* [The request]
Please repeat all of the listing exactly.

····················

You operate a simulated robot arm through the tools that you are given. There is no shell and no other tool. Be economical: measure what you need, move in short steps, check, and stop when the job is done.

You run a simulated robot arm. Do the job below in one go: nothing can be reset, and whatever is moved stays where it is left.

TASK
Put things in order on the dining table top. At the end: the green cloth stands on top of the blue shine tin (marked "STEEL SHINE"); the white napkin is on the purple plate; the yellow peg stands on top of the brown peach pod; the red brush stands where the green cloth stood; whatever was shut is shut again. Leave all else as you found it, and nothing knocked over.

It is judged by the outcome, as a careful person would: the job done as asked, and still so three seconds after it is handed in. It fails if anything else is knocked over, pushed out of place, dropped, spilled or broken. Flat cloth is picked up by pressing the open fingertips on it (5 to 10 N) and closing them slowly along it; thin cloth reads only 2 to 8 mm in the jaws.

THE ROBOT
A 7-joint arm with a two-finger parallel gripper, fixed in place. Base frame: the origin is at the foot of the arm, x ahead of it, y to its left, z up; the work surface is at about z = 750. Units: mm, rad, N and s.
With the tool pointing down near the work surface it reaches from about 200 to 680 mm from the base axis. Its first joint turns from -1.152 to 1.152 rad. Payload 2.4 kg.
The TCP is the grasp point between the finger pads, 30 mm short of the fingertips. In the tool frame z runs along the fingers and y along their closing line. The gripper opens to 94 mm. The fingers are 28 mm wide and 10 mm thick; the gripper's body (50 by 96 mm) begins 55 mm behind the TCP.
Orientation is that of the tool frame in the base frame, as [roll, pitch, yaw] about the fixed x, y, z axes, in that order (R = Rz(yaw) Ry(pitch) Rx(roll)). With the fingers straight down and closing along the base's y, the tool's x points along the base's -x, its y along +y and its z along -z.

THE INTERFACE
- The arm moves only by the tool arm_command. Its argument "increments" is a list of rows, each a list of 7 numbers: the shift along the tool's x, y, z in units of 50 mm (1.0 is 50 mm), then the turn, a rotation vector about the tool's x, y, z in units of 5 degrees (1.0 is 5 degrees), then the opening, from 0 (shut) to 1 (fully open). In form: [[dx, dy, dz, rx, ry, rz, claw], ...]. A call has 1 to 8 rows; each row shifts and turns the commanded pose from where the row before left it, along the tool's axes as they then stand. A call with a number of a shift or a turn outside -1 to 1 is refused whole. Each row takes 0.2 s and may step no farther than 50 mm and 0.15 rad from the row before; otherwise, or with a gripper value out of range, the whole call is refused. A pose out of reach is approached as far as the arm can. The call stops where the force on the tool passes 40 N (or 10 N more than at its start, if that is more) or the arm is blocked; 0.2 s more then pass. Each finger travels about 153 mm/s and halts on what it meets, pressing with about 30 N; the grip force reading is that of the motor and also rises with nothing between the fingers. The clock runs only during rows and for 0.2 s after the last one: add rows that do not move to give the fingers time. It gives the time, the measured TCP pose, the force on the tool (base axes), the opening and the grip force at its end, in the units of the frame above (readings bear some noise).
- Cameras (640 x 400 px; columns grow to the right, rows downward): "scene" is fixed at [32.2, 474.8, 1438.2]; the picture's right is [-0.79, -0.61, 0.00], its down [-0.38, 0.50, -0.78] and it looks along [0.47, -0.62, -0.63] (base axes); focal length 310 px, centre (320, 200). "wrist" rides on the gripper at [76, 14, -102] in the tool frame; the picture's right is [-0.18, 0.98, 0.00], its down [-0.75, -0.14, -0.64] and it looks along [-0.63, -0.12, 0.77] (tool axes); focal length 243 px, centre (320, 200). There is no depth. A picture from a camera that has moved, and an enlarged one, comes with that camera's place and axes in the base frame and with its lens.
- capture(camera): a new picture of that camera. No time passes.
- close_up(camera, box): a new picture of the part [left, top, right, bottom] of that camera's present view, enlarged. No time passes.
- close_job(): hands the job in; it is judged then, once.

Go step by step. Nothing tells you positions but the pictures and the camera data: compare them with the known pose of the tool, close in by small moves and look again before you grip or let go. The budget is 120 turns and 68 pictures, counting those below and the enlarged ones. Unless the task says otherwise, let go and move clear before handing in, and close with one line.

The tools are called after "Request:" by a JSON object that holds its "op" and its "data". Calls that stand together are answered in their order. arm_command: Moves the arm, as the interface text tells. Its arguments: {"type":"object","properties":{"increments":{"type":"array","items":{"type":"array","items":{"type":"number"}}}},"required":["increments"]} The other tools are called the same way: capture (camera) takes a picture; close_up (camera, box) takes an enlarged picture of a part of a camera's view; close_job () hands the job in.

····················

* [Solution to the problem]
You operate a simulated robot arm through the tools that you are given. There is no shell and no other tool. Be economical: measure what you need, move in short steps, check, and stop when the job is done.

You run a simulated robot arm. Do the job below in one go: nothing can be reset, and whatever is moved stays where it is left.

TASK
Put things in order on the dining table top. At the end: the green cloth stands on top of the blue shine tin (marked "STEEL SHINE"); the white napkin is on the purple plate; the yellow peg stands on top of the brown peach pod; the red brush stands where the green cloth stood; whatever was shut is shut again. Leave all else as you found it, and nothing knocked over.

It is judged by the outcome, as a careful person would: the job done as asked, and still so three seconds after it is handed in. It fails if anything else is knocked over, pushed out of place, dropped, spilled or broken. Flat cloth is picked up by pressing the open fingertips on it (5 to 10 N) and closing them slowly along it; thin cloth reads only 2 to 8 mm in the jaws.

THE ROBOT
A 7-joint arm with a two-finger parallel gripper, fixed in place. Base frame: the origin is at the foot of the arm, x ahead of it, y to its left, z up; the work surface is at about z = 750. Units: mm, rad, N and s.
With the tool pointing down near the work surface it reaches from about 200 to 680 mm from the base axis. Its first joint turns from -1.152 to 1.152 rad. Payload 2.4 kg.
The TCP is the grasp point between the finger pads, 30 mm short of the fingertips. In the tool frame z runs along the fingers and y along their closing line. The gripper opens to 94 mm. The fingers are 28 mm wide and 10 mm thick; the gripper's body (50 by 96 mm) begins 55 mm behind the TCP.
Orientation is that of the tool frame in the base frame, as [roll, pitch, yaw] about the fixed x, y, z axes, in that order (R = Rz(yaw) Ry(pitch) Rx(roll)). With the fingers straight down and closing along the base's y, the tool's x points along the base's -x, its y along +y and its z along -z.

THE INTERFACE
- The arm moves only by the tool arm_command. Its argument "increments" is a list of rows, each a list of 7 numbers: the shift along the tool's x, y, z in units of 50 mm (1.0 is 50 mm), then the turn, a rotation vector about the tool's x, y, z in units of 5 degrees (1.0 is 5 degrees), then the opening, from 0 (shut) to 1 (fully open). In form: [[dx, dy, dz, rx, ry, rz, claw], ...]. A call has 1 to 8 rows; each row shifts and turns the commanded pose from where the row before left it, along the tool's axes as they then stand. A call with a number of a shift or a turn outside -1 to 1 is refused whole. Each row takes 0.2 s and may step no farther than 50 mm and 0.15 rad from the row before; otherwise, or with a gripper value out of range, the whole call is refused. A pose out of reach is approached as far as the arm can. The call stops where the force on the tool passes 40 N (or 10 N more than at its start, if that is more) or the arm is blocked; 0.2 s more then pass. Each finger travels about 153 mm/s and halts on what it meets, pressing with about 30 N; the grip force reading is that of the motor and also rises with nothing between the fingers. The clock runs only during rows and for 0.2 s after the last one: add rows that do not move to give the fingers time. It gives the time, the measured TCP pose, the force on the tool (base axes), the opening and the grip force at its end, in the units of the frame above (readings bear some noise).
- Cameras (640 x 400 px; columns grow to the right, rows downward): "scene" is fixed at [32.2, 474.8, 1438.2]; the picture's right is [-0.79, -0.61, 0.00], its down [-0.38, 0.50, -0.78] and it looks along [0.47, -0.62, -0.63] (base axes); focal length 310 px, centre (320, 200). "wrist" rides on the gripper at [76, 14, -102] in the tool frame; the picture's right is [-0.18, 0.98, 0.00], its down [-0.75, -0.14, -0.64] and it looks along [-0.63, -0.12, 0.77] (tool axes); focal length 243 px, centre (320, 200). There is no depth. A picture from a camera that has moved, and an enlarged one, comes with that camera's place and axes in the base frame and with its lens.
- capture(camera): a new picture of that camera. No time passes.
- close_up(camera, box): a new picture of the part [left, top, right, bottom] of that camera's present view, enlarged. No time passes.
- close_job(): hands the job in; it is judged then, once.

Go step by step. Nothing tells you positions but the pictures and the camera data: compare them with the known pose of the tool, close in by small moves and look again before you grip or let go. The budget is 120 turns and 68 pictures, counting those below and the enlarged ones. Unless the task says otherwise, let go and move clear before handing in, and close with one line.

The tools are called after "Request:" by a JSON object that holds its "op" and its "data". Calls that stand together are answered in their order. arm_command: Moves the arm, as the interface text tells. Its arguments: {"type":"object","properties":{"increments":{"type":"array","items":{"type":"array","items":{"type":"number"}}}},"required":["increments"]} The other tools are called the same way: capture (camera) takes a picture; close_up (camera, box) takes an enlarged picture of a part of a camera's view; close_job () hands the job in.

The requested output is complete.